One morning, I took it upon myself to begin working with some beads at the kitchen table–moving them around in different stacks to see how 10 beads could be represented physically in a variety of different ways (a set of three and a set of seven, two sets of five, five sets of two, and so on). I was playing with the nature of numbers using these manipulatives–the beads–to see how many different ways I could mix and match the same set of ten. I was working independently while Aidan was doing something else–until he noticed me and asked what I was up to. I explained that I was just figuring some stuff out. He became intrigued and wanted to see and hear more of what I was doing. So, I showed him. It was going swimmingly for a good 15 minutes until I began to ask him questions about the arrangements of beads and different possibilities. This is when he stopped. He looked at me suspiciously across the kitchen table, paused, and then stormed out of the room in huff yelling, “Mom, Dad’s trying to teach me something!” He was angry, and, according to John Holt, for reasons that make perfect sense.

Learning is as natural as breathing. But if you think about breathing too much, you may find yourself short of breath.

Holt writes about the perils of uninvited teaching, saying that when we seize the moment to “teach” kids (or anyone really) something, we convey a double message. The first message, according to Holt, is “I am teaching you something important, but you’re not smart enough to see how important it is. Unless I teach it to you, you’d probably never bother to find out” (129). The second message is not much better. It goes something like this: “What I’m teaching you is so difficult that, if I didn’t teach it to you, you couldn’t learn it” (129). These are messages of both distrust and contempt and they are very clearly understood by children (129). I witnessed this first hand with Aidan, and since coming to think of it in these terms, I see it all the time. I know immediately when I cross the line with Aidan, and as I see myself doing it, I regret my misstep. I also see evidence of the long-term effects of this double message of teaching in the college students that I work with. By and large, there is a systemic resentment of teachers and an institutional process that sends messages of contempt and distrust for 12 plus years of their young lives. I really am starting to get this now.

Given the perils of heavy-handed teaching (which all “teaching” is in its traditional incarnation), what can we do not to teach but to help our kids learn? Holt offers suggestions that make good sense if you have faith in the idea that learning is as natural as breathing. He reminds us, “Real learning is a process of discovery, and if we want it to happen, we must create the kinds of conditions in which discoveries are made. We know what these are. They include time, leisure, freedom, and lack of pressure” (100). The best we can to help our children with their learning is to provide them with “access: to people, places, experiences, the places where we work, other places we go–cities, countries, streets, buildings. We can also make available tools, books, records, toys, and other resources” (127). We can answer the questions our kids ask us, but must resist the temptation to seize every question as a teachable moment–in which to lecture at length. If children want to know more, they will ask. It’s the most natural thing for them to do, as long as it is invited and encouraged.

Self-directed learning is the deepest learning.

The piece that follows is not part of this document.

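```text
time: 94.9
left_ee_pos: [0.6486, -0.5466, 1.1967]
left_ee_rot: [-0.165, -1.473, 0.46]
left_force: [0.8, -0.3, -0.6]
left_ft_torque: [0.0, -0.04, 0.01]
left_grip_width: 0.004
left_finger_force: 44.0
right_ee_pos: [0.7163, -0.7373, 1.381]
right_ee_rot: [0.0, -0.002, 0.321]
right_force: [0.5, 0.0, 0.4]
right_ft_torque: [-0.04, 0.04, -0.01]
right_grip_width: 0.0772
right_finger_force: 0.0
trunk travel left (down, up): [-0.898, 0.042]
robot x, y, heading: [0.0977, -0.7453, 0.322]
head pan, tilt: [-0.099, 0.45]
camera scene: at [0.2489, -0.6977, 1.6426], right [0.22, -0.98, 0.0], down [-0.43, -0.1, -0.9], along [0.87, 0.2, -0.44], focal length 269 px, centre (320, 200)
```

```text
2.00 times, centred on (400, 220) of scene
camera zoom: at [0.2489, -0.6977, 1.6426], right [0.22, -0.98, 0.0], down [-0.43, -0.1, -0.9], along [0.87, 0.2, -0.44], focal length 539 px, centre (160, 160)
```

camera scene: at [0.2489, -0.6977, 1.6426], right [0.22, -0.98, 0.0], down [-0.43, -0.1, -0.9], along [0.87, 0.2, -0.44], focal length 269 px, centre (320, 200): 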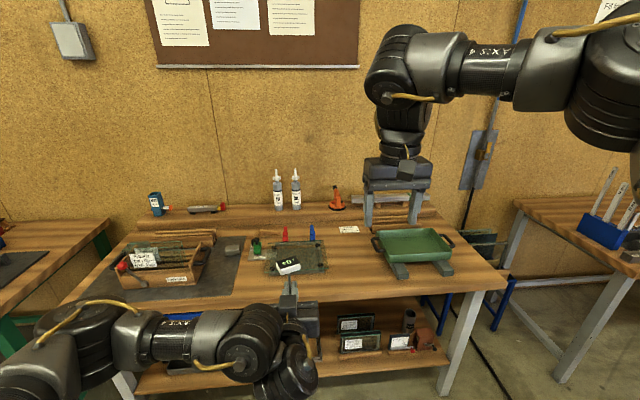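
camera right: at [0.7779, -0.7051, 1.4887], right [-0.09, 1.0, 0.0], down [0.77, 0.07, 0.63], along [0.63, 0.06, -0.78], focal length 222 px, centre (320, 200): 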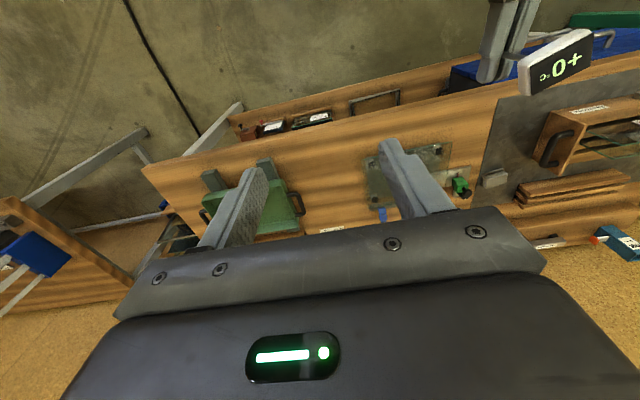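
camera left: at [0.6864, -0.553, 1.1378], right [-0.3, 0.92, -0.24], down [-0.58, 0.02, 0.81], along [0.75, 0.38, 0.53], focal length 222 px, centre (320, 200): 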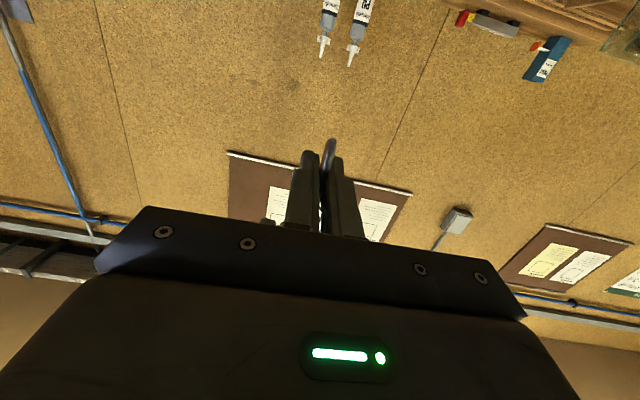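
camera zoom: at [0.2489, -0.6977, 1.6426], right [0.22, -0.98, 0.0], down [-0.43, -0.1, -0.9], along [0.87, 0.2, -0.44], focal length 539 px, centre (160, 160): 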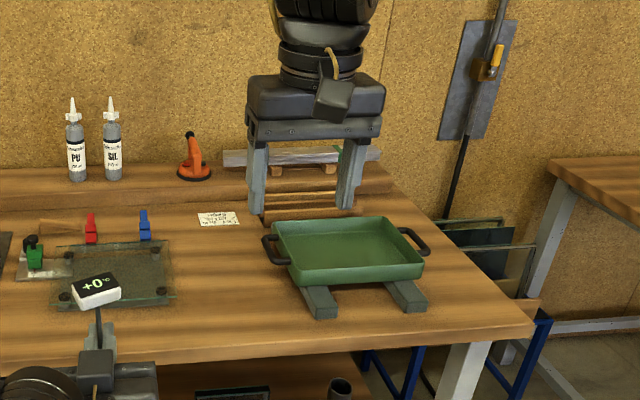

The best learning is rooted in reality. The college students I teach (and many students I have known in my life) reference this thing called “the real world” all the time. “When are we going to need this in the real world,” we say. I am starting to see the wisdom of such a statement that has previously seemed like the complaint of a lazy mind. Children want nothing more than to make sense of the real world (and not the artificial and abstracted world of school). Holt states this well.

To make an abstraction out of some part of reality we must take some meaning out of it…. Children resist this continual abstracting because their chief business in life is finding and making meaning, putting meaning into a world that must at first seem wholly meaningless to them. It is not a weakness on their part but a strength. (104)

So, on our regular long drives to our real world adventures about town, I will find some comfort in Aidan’s incessant questioning about literally everything, his ongoing chatter, his moments of silence as he thinks to himself (and ignores us), his assumptions that we are right there with him as he connects stray details from literally months prior with something he just now observed. All of this, I understand, is his making sense of the world around him in a way that is very real, deep and lasting, and in a way that demonstrates he is, indeed, learning all the time.